If you are leading from a dark place, it is time to step into the light. When we live by the truth, we come into the light and others see that our works have been done in God’s sight (John 3:21). Christian leaders are accountable to God. We are people of the light and we must lead in the light.

We must resist the draw of lesser lights that are no lights at all.

We need nothing less than the light of Christ to rise in our hearts. This is the way of contemplative prayer and meditative reading. We need deep and unhurried time spent gazing on Christ, crying for mercy, and returning thanks for his grace. We must take enough time savouring the words of Scripture to let our hearts’ eyes adjust to its penetrating light – soaking in each promise, heeding every warning, noting each command. Only in the light of Christ can we lead others to glory in him. The Wonderful Counsellor works his words into our inner being through the Spirit he promised as we turn to his light.

Coming into the light means naming the darkness for what it is. Confessing the false lights that have dragged us into deeper darkness. Hidden sins like binge eating and watching pornography. Respectable sins of self-aggrandisement and boasting in ministry prowess. Too-readily-excused sins of irritability with our families and neglect of Sabbath, giving our dependents and our Lord crumbs of our time.

Coming into the light of God, especially if our spiritual eyes have grown accustomed to the shadows, can be painful. But it is a purifying pain.
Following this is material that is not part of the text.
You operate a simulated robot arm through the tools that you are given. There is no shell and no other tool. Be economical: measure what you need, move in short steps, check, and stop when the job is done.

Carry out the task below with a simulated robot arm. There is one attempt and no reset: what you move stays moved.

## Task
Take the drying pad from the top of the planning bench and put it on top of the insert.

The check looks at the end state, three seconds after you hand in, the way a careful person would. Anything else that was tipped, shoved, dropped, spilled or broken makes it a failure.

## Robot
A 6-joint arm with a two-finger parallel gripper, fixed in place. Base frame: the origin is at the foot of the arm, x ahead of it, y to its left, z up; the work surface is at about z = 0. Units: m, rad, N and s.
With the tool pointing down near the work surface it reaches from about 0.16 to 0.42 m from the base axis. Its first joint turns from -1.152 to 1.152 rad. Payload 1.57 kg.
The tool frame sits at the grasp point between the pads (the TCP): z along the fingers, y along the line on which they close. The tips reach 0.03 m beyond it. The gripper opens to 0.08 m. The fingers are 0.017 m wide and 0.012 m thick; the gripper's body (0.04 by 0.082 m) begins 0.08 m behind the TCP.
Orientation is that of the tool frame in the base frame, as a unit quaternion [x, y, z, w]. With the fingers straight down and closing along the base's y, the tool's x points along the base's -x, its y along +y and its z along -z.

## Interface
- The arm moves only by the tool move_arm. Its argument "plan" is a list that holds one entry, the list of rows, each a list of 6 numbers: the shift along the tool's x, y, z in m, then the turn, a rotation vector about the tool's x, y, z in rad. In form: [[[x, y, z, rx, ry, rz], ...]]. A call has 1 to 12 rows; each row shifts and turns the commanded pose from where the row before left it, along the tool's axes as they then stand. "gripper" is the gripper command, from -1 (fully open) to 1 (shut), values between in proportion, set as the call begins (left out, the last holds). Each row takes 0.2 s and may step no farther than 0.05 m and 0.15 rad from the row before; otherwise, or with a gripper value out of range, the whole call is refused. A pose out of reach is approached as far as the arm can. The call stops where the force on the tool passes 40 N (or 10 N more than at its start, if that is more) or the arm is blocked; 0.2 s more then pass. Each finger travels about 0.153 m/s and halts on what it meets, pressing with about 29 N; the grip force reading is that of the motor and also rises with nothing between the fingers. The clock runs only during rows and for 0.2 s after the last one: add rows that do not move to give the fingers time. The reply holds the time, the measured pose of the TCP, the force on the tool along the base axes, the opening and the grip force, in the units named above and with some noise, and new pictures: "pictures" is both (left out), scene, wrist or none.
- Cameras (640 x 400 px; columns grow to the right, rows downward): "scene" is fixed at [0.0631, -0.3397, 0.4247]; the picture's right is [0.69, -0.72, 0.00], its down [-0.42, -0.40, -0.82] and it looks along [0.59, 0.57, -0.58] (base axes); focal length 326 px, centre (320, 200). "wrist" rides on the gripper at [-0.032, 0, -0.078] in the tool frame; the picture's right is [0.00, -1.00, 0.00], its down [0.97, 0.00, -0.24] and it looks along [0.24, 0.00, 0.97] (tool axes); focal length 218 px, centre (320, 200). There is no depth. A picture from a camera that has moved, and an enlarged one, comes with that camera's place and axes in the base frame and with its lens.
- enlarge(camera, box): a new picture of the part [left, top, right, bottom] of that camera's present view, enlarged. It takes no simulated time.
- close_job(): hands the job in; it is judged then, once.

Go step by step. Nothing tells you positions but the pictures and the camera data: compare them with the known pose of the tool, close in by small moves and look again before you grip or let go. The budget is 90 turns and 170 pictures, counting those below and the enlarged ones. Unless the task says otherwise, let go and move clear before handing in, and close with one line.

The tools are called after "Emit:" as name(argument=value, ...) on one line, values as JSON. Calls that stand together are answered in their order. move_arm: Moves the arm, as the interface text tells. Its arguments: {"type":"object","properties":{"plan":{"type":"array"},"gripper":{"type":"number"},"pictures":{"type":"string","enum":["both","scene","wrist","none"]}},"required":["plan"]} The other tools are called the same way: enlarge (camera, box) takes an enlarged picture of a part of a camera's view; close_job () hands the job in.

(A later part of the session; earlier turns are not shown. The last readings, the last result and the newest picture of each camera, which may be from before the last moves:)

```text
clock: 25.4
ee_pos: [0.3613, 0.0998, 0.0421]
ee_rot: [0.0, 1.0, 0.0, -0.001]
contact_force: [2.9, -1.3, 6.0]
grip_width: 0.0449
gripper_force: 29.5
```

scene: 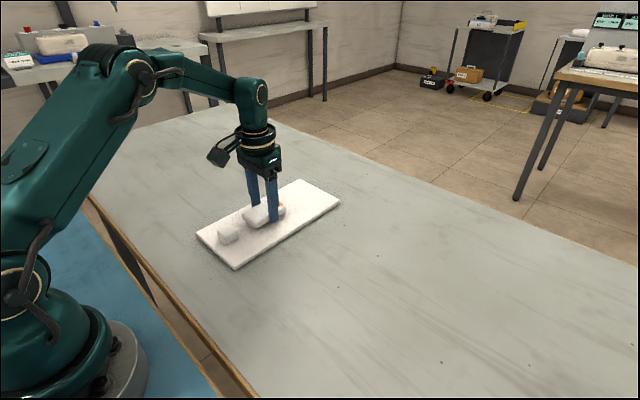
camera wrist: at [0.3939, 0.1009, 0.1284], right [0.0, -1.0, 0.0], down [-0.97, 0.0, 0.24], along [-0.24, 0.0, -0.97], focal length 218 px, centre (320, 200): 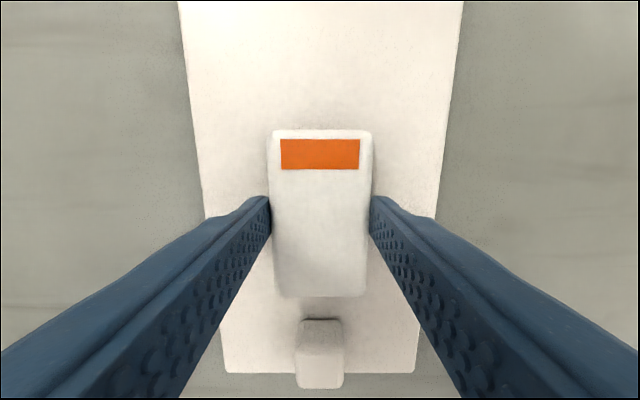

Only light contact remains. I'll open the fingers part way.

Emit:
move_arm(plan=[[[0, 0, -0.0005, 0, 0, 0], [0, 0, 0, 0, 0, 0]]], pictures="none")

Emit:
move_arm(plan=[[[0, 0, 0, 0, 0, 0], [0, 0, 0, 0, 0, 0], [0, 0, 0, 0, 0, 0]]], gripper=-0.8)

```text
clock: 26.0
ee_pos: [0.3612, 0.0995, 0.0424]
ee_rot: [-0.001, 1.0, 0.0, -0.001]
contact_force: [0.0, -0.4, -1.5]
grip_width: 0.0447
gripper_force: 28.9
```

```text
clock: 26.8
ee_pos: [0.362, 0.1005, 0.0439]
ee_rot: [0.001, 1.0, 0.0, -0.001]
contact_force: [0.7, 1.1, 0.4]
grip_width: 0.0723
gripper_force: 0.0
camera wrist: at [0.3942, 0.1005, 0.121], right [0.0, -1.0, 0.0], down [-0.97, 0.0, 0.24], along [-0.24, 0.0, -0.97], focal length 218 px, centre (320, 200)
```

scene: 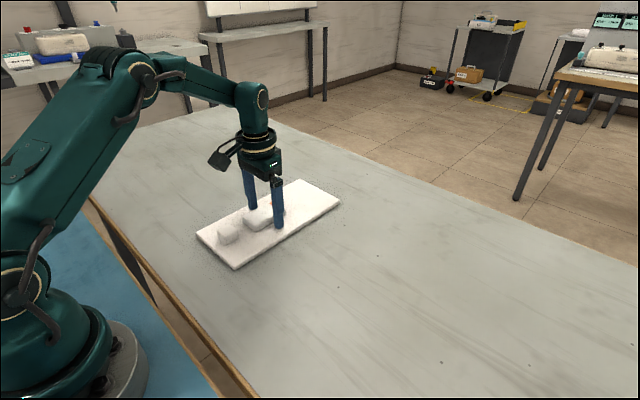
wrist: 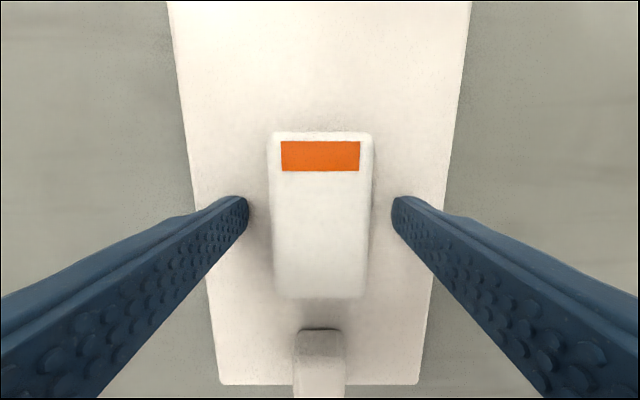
Only in this light can we see what matters most, distinguishing the apparently urgent from the absolutely essential. In this light, we see things differently. People we had dismissed as insignificant, we now see as indispensable. Blessings we had taken for granted are revealed to be treasures of great worth. Sins that seemed so comforting are exposed as the poisonous snares they truly are. And ourselves, who we had come to love or to despise, we see as deeply flawed yet loved more deeply still.

So, brothers and sisters. As you prepare to celebrate the light that dawned over Israel’s darkness 2000 years ago, let the light of the Wonderful Counsellor shine in your heart today.